07. Flying Down to Rio

こちらは1933年のミュージカルよりカバー。と言ってもほとんどオリジナルのメロディーは分からないほど再解釈されています。「Orbits」と同じく元々あるメロディーを伸ばしたり切り取ったりして一曲を表現しています。また同じフレーズを繰り返してグループで即興的に発展させられそうな箇所を彼らは「Window」と呼んでいました。オリジナルを聴いてみてそんな「Window」を発見するのもWayne Shorter Quintetの楽しい聴き方です。

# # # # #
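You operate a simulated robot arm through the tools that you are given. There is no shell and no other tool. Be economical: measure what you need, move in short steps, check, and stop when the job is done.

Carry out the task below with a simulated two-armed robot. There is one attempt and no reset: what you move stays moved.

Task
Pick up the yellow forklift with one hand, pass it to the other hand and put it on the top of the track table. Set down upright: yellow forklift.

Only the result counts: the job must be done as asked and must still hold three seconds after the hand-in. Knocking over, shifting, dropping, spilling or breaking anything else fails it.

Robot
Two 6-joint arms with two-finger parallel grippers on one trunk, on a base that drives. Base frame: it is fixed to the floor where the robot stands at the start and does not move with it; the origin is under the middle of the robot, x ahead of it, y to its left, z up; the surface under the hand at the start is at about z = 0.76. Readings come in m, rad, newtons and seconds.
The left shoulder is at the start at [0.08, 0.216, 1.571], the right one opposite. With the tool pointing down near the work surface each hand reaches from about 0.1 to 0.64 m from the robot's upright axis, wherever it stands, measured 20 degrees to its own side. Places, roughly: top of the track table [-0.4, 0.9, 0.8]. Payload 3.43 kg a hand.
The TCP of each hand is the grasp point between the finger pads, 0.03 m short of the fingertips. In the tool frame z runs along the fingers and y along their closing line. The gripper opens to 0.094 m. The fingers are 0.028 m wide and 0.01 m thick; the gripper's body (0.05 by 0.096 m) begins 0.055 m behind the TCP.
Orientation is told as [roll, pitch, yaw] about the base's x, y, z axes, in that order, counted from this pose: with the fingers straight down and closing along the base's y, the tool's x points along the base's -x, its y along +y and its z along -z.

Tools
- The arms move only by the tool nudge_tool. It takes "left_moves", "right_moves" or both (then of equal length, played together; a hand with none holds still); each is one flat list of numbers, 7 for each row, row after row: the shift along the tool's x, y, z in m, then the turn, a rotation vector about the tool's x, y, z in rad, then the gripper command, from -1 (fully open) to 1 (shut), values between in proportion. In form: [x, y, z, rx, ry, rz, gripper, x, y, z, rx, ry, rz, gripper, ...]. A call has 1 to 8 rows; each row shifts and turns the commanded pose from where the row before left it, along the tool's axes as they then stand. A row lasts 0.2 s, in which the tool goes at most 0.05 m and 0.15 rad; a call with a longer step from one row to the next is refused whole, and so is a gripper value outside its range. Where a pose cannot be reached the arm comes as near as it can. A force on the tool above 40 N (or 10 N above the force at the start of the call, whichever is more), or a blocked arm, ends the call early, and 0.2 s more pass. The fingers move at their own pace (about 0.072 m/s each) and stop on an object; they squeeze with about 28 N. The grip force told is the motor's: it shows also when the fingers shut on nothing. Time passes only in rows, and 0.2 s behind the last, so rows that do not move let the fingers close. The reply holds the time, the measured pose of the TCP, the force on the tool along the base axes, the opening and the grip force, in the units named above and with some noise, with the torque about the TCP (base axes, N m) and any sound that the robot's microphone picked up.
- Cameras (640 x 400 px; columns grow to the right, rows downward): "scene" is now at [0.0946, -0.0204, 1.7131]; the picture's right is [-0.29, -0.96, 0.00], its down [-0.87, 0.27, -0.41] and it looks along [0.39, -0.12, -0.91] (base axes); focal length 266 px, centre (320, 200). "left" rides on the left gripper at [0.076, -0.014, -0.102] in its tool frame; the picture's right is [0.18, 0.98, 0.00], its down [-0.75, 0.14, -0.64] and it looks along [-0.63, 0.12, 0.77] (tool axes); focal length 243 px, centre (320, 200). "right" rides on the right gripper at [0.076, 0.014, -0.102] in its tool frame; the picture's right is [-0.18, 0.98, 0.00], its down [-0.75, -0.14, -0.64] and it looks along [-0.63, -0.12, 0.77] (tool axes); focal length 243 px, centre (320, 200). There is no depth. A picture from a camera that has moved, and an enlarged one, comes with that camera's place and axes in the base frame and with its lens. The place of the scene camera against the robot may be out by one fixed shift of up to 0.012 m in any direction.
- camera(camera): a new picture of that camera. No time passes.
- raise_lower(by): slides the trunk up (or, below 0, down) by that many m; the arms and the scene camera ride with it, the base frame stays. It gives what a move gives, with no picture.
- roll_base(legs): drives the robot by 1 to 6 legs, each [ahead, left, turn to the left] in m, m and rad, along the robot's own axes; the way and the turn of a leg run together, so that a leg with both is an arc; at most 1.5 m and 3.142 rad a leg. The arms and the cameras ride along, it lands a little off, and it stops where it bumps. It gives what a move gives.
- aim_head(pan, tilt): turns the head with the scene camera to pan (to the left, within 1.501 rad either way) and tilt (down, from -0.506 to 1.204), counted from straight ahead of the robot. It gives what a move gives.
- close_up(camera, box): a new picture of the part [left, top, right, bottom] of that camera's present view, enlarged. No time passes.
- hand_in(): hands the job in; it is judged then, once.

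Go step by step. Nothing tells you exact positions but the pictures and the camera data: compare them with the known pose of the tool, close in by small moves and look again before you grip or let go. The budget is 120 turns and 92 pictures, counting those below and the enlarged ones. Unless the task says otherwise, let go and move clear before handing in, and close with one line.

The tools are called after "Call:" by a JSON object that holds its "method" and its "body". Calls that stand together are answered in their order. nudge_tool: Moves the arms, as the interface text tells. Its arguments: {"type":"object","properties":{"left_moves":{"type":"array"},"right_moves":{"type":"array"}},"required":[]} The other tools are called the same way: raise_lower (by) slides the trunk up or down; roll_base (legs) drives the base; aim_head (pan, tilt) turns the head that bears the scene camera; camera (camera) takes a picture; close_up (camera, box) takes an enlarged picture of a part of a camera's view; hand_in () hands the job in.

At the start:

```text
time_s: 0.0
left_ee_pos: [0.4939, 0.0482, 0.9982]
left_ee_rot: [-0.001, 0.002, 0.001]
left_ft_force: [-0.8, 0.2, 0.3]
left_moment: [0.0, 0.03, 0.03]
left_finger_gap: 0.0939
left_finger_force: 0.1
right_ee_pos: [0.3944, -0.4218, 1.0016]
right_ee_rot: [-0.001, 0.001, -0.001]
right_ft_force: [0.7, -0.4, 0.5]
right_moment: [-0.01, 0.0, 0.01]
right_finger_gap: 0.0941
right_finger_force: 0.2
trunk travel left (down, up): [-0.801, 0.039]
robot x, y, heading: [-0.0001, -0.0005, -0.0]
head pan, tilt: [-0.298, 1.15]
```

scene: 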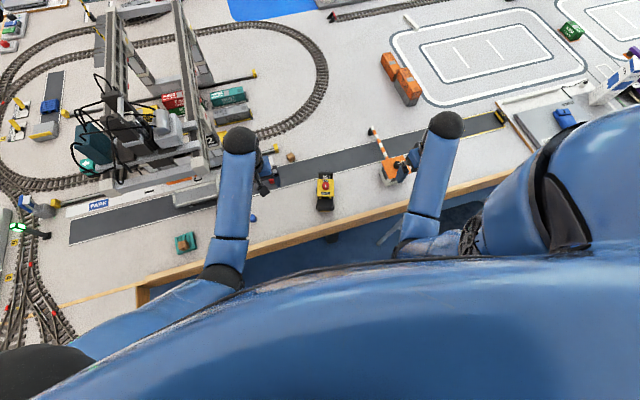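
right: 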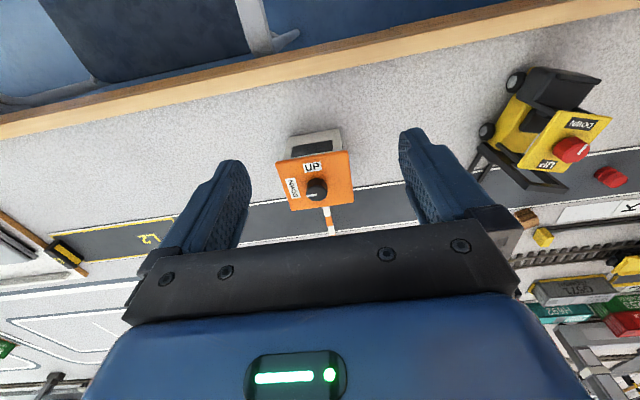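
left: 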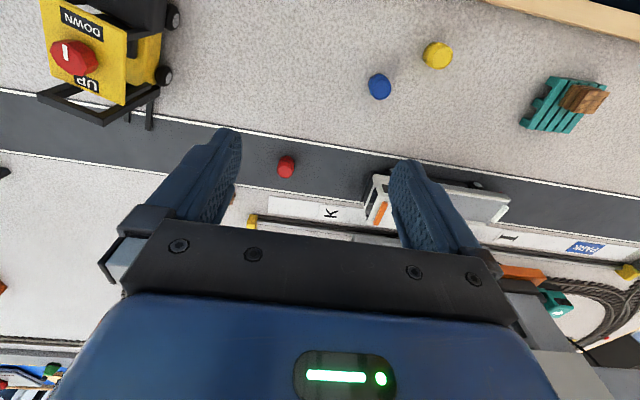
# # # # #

08. Zero Gravity to the 10th Power

クレジット上はクインテット4人の作曲になっていましたが恐らく即興演奏でしょう。「ZeroGravity」=無重力はこのグループが表現している音楽のキーワードです。彼ら自身がこのグループの音楽や行なっていることを象徴している言葉であり、ウェインが生涯をかけてたどりついた音楽のコンセプトと言えるでしょう。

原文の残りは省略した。